■ What you should do
Output only the lines running from the line bearing "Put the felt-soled" through the line bearing "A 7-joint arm", character for character.

■ Recorded data
··········

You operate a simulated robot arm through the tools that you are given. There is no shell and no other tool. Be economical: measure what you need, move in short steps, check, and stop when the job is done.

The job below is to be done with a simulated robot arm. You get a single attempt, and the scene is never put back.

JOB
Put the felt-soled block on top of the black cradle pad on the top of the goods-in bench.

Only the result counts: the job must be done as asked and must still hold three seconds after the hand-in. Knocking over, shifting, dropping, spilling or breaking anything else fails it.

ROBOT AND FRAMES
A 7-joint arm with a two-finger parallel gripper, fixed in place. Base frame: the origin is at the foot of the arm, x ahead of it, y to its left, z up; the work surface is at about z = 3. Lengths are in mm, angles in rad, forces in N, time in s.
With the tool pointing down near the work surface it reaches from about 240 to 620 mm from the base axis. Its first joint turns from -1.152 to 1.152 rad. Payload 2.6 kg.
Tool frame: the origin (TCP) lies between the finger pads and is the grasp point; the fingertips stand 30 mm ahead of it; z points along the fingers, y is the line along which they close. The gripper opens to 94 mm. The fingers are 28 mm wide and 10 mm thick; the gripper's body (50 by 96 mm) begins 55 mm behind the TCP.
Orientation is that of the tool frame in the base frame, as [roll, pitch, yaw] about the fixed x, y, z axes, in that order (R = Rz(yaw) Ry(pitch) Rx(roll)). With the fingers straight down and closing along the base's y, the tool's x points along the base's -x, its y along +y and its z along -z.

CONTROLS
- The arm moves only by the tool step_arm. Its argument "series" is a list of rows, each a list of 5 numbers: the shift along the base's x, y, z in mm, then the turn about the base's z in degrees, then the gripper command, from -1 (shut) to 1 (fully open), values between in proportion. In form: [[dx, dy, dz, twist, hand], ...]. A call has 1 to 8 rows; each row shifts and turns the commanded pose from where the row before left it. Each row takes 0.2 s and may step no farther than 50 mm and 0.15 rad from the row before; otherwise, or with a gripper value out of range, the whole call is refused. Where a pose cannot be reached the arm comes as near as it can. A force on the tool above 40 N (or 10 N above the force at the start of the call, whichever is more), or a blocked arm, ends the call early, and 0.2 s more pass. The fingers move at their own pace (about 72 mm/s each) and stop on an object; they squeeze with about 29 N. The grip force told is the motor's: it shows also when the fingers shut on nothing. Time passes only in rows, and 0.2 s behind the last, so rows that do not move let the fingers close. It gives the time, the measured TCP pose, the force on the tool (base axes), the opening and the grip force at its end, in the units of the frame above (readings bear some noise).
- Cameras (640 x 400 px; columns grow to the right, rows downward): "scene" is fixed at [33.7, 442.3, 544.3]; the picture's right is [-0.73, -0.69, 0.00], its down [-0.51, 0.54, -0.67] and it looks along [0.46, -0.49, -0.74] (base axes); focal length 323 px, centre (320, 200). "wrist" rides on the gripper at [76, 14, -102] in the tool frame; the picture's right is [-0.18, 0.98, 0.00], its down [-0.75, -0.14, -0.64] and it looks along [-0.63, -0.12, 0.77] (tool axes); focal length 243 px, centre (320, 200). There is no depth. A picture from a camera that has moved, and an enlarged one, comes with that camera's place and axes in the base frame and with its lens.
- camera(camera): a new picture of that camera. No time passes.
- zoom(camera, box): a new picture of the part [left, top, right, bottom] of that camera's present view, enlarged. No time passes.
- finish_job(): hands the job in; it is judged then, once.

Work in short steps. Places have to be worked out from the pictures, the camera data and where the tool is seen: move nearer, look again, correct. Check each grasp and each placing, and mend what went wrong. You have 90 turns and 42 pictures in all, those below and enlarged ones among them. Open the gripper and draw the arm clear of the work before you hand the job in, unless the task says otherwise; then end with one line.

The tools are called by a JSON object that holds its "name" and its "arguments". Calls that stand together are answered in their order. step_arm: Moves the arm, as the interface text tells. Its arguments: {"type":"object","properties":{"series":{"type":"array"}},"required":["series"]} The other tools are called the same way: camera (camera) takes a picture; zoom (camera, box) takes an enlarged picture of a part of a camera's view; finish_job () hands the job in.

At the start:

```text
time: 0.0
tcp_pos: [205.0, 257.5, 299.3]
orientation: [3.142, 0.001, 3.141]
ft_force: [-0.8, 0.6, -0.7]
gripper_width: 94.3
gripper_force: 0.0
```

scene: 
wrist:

··········

■ Response for this exercise
Put the felt-soled block on top of the black cradle pad on the top of the goods-in bench.

Only the result counts: the job must be done as asked and must still hold three seconds after the hand-in. Knocking over, shifting, dropping, spilling or breaking anything else fails it.

ROBOT AND FRAMES
A 7-joint arm with a two-finger parallel gripper, fixed in place. Base frame: the origin is at the foot of the arm, x ahead of it, y to its left, z up; the work surface is at about z = 3. Lengths are in mm, angles in rad, forces in N, time in s.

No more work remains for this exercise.